I checked the OED and could care less seems to have been in use since the 1960s. Therefore, both phrases have been in use since well before I was born. So, for me, and most people who aren’t really old, they’re both completely established.
If you found the phrase confused you, I'd comply.
The crux, though, is that it would still be in the language. Just because you stop producing it doesn’t mean it’s been wiped from existence. If someone came up to you and used it, you couldn’t help but understand what they just said to you. More importantly, though, there’s no reason why you should stop using perfectly legitimate language just because someone else says it doesn’t make sense, but when it’s obvious that it does make sense, because everyone understands you when you say it.
it’s really not a big leap to image how a usage could enter the language that means the opposite of its literal interpretation.
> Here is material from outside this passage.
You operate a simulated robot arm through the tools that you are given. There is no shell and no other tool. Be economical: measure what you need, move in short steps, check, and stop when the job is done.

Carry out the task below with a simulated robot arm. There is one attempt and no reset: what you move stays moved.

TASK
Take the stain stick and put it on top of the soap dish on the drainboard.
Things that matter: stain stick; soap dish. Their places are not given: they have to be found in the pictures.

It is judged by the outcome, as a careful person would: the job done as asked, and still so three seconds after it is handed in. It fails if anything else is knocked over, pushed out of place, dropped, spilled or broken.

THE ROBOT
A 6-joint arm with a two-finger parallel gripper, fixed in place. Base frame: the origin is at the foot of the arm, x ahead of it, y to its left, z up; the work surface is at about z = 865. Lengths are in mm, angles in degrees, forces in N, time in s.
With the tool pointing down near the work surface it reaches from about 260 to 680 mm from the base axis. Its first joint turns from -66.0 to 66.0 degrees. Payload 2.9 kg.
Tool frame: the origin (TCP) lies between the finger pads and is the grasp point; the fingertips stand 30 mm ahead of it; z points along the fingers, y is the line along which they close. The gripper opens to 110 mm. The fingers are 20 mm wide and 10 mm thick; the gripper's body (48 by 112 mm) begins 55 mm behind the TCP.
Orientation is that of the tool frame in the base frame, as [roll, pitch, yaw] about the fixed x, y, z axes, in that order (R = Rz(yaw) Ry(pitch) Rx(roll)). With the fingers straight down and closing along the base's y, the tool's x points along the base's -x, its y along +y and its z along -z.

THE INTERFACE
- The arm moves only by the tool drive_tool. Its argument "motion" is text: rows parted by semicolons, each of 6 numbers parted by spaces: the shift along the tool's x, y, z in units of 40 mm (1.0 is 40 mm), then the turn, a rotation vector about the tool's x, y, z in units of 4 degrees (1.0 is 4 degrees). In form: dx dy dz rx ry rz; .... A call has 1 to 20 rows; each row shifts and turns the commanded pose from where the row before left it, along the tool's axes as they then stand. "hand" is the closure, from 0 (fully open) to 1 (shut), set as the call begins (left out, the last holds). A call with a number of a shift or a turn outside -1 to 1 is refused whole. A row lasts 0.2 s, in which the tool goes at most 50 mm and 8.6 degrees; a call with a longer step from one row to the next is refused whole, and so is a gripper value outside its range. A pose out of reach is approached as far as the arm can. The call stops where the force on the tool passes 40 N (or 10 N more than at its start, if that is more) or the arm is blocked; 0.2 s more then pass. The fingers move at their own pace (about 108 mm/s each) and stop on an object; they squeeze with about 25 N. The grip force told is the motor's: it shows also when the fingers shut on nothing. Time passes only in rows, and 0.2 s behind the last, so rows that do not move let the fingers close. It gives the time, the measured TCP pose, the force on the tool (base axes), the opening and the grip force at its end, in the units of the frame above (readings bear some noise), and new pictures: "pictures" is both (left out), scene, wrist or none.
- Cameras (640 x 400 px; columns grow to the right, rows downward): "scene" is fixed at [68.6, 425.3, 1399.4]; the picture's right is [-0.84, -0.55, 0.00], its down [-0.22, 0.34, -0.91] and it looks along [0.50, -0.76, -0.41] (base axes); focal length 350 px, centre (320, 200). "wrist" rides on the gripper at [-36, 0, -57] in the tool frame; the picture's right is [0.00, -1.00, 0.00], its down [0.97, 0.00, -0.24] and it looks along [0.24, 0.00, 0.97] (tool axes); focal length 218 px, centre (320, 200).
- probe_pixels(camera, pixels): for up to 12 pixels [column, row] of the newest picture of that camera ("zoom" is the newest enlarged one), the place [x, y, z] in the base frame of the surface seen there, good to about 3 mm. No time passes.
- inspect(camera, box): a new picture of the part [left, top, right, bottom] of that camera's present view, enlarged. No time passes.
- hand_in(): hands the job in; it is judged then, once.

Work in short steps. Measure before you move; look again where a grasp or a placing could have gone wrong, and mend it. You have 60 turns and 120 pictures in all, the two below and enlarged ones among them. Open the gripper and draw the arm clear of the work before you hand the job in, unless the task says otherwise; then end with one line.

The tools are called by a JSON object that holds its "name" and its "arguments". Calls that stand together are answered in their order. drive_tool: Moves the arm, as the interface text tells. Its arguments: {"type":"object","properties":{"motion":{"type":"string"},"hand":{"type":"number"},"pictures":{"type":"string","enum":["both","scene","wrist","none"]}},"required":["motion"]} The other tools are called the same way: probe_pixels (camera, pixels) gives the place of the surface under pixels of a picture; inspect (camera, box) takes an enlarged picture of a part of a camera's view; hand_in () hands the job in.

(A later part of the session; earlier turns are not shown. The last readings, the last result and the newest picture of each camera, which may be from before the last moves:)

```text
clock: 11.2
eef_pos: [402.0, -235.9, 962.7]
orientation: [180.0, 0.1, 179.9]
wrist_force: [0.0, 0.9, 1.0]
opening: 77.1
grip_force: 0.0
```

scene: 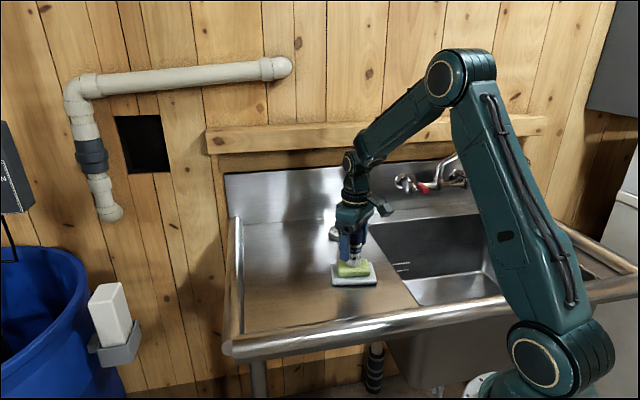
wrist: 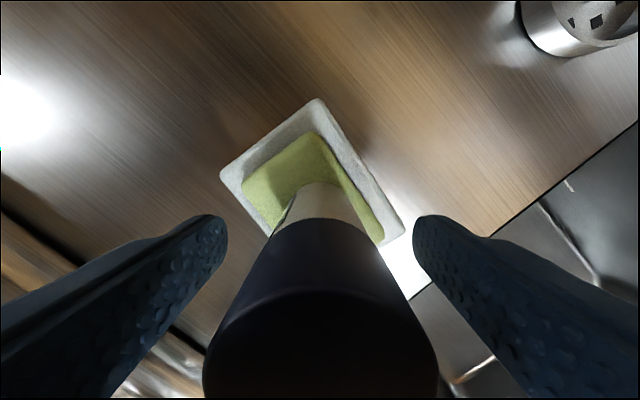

Indeed, "wicked", "ill", "sick" all spring to mind.
I wonder what it is that I object to in "I could care less" that I don't in "wicked". Perhaps the length of the component that must be understood on it's own. Imagine a multi-line paragraph which meant something different to its literal interpretation, but only if those exact words were used, and the meaning did not transfer if you replaced some of the grammatical substructure. I'd find that very confusing, and this is an extreme version of the phrase currently under discussion.
A quick look at the number of hits in Google’s index shows that they’re both in common use
I stand corrected.
I checked the OED and could care less seems to have been in use since the 1960s.
You're right, and this weakens a great deal of my argument. I presumed it was a very recent phenomenon.
The crux, though, is that it would still be in the language.
It's not in use in British English, and if British people start talking like that to me I will point out to them that what they are saying is confusing. What effect that will have remains to be seen.
Actually it makes my argument redundant, since I was working with the assumption that "I could care less" was a form of slang which was growing in popular usage.
So thank you for the information and I withdraw my case! When the phrase starts becoming used in Britain we'll take up the discussion again!
He may be unable to engineer the course of the language, but he can influence the language used by those who want to communicate with him. Perhaps the original post can be understood as an attempt to influence the language used on Hacker News. If we end up speaking differently from the majority then so be it as long as we find our usage beneficial.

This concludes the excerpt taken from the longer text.